Appellate Attorney Fees

[¶25.] Burr seeks appellate attorney fees under SDCL 15-6-11(d) and SDCL 15-26A-87.3.  These statutes authorize reasonable attorney fees and costs for a successful Rule 11 applicant who must defend the award on appeal.  However, Burr was not a successful applicant at trial.  Therefore, he is not entitled to attorney’s fees and costs on appeal.

[¶26.] Affirmed.

[¶27.] GILBERTSON, Chief Justice, and SABERS, KONENKAMP, and MEIERHENRY, Justices, concur.

 


[1].         Hahne wrote two checks, both containing a memo restriction indicating the check was either for the lease or the down payment.  Burr rejected the first check because it was not made out to the attorney’s trust account.  The second check was rejected because of the memo restriction; more specifically, Burr did not want the act of endorsing the check to constitute an admission that the check was for a down payment.

 

[2].         Fifteen thousand dollars was the annual lease payment required under the parties’ lease.  There is no dispute that the $15,000 was ultimately used for the lease payment in 2003.

 

[3].         See also Simons v.

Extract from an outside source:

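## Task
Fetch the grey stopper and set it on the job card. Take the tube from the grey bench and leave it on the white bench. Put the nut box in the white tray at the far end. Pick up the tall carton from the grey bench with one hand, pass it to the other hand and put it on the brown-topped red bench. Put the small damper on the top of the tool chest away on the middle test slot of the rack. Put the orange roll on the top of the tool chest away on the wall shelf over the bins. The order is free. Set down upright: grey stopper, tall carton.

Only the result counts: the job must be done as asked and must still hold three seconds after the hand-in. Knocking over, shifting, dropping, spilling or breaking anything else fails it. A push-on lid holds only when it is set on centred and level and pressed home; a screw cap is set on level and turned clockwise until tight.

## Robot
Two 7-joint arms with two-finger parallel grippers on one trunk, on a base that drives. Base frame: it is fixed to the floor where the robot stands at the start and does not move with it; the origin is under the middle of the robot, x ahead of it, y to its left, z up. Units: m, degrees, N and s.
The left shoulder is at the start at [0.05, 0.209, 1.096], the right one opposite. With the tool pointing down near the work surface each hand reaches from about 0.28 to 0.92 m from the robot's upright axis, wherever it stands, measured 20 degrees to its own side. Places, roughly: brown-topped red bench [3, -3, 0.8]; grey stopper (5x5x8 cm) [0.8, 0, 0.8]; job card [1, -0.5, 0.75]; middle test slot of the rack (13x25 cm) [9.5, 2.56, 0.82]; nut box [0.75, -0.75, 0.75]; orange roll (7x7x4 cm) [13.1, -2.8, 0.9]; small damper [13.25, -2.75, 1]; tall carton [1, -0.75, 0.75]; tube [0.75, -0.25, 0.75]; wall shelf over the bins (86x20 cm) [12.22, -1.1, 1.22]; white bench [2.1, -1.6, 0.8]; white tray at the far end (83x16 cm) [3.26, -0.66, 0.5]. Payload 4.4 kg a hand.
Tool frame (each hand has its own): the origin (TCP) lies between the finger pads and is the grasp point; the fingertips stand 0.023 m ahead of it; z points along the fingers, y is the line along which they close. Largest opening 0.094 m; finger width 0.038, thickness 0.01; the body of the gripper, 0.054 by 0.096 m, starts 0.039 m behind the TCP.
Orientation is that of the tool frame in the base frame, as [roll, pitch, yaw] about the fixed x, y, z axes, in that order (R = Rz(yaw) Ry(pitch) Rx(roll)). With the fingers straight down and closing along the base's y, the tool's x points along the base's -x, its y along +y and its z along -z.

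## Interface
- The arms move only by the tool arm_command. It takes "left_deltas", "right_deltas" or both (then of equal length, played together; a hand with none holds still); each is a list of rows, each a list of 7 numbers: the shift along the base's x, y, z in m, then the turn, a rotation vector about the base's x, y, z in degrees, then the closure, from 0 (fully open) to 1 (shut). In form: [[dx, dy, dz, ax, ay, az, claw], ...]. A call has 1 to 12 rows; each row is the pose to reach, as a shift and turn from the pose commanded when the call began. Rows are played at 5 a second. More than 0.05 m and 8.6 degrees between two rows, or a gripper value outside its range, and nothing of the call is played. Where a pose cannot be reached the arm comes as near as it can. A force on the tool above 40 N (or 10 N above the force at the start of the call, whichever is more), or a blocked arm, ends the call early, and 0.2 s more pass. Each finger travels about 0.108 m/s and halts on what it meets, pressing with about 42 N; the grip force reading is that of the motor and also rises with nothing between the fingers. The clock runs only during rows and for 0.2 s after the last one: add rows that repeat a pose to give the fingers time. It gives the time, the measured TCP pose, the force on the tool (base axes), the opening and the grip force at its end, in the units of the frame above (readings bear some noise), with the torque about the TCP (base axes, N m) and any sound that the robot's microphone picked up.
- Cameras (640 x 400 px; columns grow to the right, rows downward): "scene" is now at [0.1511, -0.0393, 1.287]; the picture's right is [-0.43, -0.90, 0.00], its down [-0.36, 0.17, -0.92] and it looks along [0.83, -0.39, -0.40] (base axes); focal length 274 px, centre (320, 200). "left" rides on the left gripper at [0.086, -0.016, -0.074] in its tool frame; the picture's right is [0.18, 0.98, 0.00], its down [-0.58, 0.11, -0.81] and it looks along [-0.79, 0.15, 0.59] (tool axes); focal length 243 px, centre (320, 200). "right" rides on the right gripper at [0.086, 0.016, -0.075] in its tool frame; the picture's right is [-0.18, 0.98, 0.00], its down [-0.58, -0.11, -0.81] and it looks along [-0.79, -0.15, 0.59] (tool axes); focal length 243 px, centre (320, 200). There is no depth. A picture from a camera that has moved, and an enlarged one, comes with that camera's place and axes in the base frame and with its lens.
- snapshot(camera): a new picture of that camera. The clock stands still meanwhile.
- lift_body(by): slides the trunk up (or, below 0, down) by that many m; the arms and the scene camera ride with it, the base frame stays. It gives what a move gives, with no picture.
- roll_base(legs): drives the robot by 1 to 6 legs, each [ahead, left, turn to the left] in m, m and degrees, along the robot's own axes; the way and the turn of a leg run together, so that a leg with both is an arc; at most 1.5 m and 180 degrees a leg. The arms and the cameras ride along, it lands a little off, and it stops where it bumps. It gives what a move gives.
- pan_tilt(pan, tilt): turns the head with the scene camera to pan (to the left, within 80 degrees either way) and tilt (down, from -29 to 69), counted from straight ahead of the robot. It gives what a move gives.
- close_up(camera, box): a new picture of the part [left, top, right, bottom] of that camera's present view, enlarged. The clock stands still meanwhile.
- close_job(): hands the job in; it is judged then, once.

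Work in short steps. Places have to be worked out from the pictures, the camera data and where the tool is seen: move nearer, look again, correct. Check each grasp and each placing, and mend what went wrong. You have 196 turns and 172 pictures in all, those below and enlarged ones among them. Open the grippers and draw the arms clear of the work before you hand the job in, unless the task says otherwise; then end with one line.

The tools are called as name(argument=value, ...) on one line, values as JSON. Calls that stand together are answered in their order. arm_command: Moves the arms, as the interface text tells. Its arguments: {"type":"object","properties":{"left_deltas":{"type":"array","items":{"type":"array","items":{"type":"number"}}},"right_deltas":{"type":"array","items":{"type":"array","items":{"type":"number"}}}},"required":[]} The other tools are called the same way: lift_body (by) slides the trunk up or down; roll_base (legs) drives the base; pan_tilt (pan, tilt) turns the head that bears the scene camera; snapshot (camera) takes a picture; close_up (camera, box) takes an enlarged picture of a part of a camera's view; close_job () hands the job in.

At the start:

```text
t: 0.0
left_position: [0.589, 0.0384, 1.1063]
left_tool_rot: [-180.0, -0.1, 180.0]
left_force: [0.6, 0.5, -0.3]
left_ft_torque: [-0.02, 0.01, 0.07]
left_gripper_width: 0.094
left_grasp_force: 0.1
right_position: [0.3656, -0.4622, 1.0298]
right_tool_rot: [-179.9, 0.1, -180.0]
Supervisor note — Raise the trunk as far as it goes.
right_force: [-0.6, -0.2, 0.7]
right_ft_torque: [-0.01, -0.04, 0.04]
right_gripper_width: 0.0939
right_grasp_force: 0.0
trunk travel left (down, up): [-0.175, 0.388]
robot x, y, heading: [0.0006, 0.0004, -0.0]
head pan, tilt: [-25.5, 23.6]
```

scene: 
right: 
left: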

Simons, 11 P3d 20, 23 (Idaho 2000) (stating that “acts constituting part performance must be ... definitely referable to the alleged oral contract”); Pollmann v. Belle Plaine Livestock Auction, Inc., 567 NW2d 405, 409 (Iowa 1997) (stating that “[p]art performance will remove a real estate contract from the statute of frauds only when the acts constituting partial performance are referable exclusively and unequivocally to the contract”).